How have you dealt with member changes – how have they affected the band and how you operate as a collective?
We’ve been real fortunate with this as well. Back in the early years, we were really struggling to find members that would fit the band and share its concept and visions, but eventually in 1999 we found a line-up that stayed intact without any members leaving or coming during ten years time. I guess this line-up is what people think about when you mention “Katatonia,” but Mathias “Kryptan” Norrman (bass) and Fredrik “North” Norrman (guitar) made a decision to leave the band in early 2010 and since then we’ve had Per “Sodomizer” Eriksson replacing Fredrik and Niklas “Nille” Sandin replacing Mathias, and it’s been working really well as they’ve been injecting a lot of energy into the live shows. Musically, the member changes have had little to zero effect, since Jonas and me have always been the people writing the songs.
An Opeth-Katatonia live pairing seems very appropriate – what’s your perspective on the two bands’ relationship or your connections with Opeth?
Yeah, it seems that a lot of people seem to connect us together. It could be that we are both Swedish, from the same city, share some fan base, have similarities in music or that we’re just good old friends and have been doing side projects together and working together. We love each other and have always supported each other.

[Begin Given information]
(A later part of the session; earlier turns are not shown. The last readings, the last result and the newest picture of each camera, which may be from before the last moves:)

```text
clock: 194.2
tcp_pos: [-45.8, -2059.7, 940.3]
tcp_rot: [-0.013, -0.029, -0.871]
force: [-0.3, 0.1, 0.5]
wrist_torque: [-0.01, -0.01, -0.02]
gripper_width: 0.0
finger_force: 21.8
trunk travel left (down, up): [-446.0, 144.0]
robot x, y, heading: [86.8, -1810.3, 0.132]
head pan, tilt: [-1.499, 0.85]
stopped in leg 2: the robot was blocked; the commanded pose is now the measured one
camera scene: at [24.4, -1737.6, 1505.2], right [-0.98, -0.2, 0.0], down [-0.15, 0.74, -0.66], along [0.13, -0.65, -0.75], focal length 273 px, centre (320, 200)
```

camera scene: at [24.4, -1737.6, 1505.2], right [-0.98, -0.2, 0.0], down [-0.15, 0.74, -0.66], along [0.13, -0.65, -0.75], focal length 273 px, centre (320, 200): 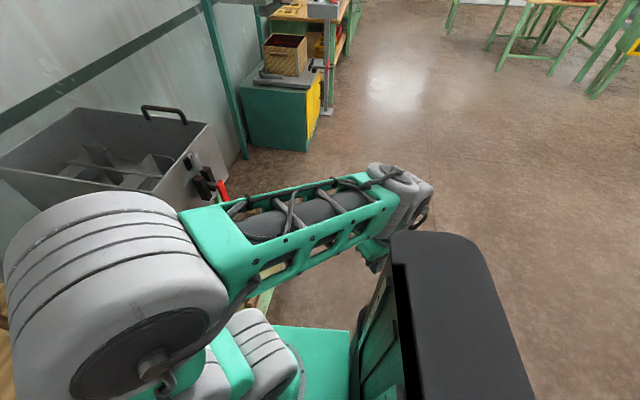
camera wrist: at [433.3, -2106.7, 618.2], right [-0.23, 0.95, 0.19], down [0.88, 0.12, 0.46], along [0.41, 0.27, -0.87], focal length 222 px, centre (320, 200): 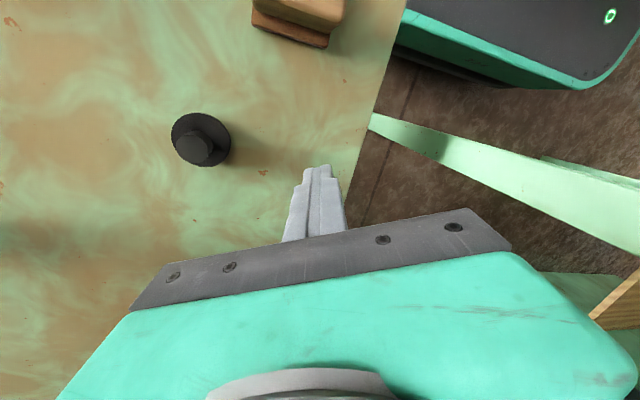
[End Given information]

How are you feeling about this tour line-up? What are you looking forward to the most?
Having a smooth ride and enjoying myself! It’s a very social and family-friendly tour since we know most of their crew as well from before.
How do North American audiences compare to the audiences you’ve encountered elsewhere in the world?
What’s up next for Katatonia after this tour comes to a close?
We’re going back home to do some more of the anniversary shows for Scandinavia and that will wrap up the year. Early 2012 will be the time to sit down and write and record our next album.
Hellbound will be catching Katatonia headlining in Rochester NY this Saturday, September 24.